Given problem: Take each line containing "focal" and report it exactly as written.

Data block:
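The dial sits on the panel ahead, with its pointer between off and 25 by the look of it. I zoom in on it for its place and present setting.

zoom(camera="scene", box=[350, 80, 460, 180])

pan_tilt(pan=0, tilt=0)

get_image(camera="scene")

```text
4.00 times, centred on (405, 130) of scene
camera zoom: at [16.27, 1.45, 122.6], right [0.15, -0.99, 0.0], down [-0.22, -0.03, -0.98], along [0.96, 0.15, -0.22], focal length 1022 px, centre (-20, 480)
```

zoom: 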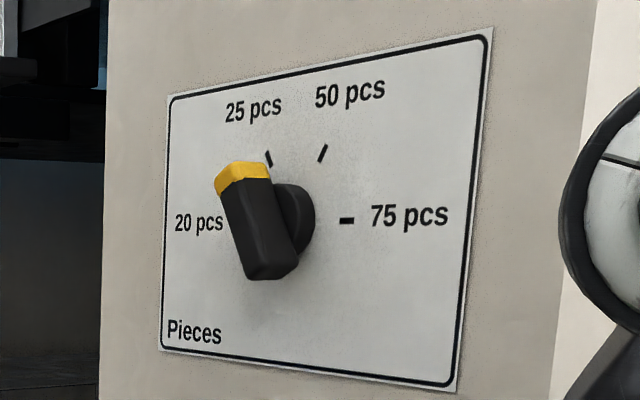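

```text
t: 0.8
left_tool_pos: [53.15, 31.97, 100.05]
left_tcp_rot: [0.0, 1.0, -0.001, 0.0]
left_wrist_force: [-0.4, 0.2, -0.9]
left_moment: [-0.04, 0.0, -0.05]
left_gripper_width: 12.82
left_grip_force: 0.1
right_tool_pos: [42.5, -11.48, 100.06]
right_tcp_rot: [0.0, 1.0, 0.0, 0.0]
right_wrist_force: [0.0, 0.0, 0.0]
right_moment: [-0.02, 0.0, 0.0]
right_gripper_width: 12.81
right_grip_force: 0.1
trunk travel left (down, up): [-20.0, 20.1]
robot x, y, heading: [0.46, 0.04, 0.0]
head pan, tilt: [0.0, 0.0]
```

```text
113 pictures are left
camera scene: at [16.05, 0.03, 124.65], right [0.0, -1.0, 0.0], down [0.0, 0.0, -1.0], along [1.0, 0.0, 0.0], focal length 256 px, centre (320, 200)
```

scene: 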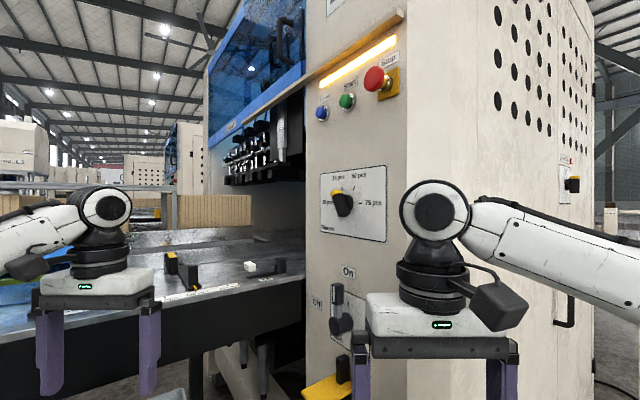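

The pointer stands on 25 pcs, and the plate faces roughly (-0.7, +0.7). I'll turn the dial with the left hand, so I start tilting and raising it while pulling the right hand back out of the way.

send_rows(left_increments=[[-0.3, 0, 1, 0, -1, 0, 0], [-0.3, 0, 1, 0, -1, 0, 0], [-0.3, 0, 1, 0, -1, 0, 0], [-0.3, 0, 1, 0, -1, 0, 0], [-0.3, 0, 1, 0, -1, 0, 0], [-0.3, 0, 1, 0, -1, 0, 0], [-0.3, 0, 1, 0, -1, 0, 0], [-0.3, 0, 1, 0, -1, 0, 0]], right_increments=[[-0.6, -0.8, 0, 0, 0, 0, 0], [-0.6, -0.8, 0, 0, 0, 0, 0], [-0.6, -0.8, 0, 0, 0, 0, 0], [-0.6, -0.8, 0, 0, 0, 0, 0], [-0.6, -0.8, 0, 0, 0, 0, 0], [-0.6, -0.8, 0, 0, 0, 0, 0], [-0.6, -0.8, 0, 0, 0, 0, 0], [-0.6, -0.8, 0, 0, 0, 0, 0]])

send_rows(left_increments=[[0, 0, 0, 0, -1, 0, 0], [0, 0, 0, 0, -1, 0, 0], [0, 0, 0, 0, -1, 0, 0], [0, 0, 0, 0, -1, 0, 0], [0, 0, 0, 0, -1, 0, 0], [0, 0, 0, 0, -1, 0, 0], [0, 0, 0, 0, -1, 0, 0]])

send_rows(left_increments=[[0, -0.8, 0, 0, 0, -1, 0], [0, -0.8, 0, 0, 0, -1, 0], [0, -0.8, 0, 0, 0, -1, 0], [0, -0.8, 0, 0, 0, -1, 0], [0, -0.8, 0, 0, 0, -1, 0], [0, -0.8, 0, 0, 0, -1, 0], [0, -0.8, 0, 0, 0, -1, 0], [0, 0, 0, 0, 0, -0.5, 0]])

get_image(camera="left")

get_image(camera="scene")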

Full output:
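camera zoom: at [16.27, 1.45, 122.6], right [0.15, -0.99, 0.0], down [-0.22, -0.03, -0.98], along [0.96, 0.15, -0.22], focal length 1022 px, centre (-20, 480)
camera scene: at [16.05, 0.03, 124.65], right [0.0, -1.0, 0.0], down [0.0, 0.0, -1.0], along [1.0, 0.0, 0.0], focal length 256 px, centre (320, 200)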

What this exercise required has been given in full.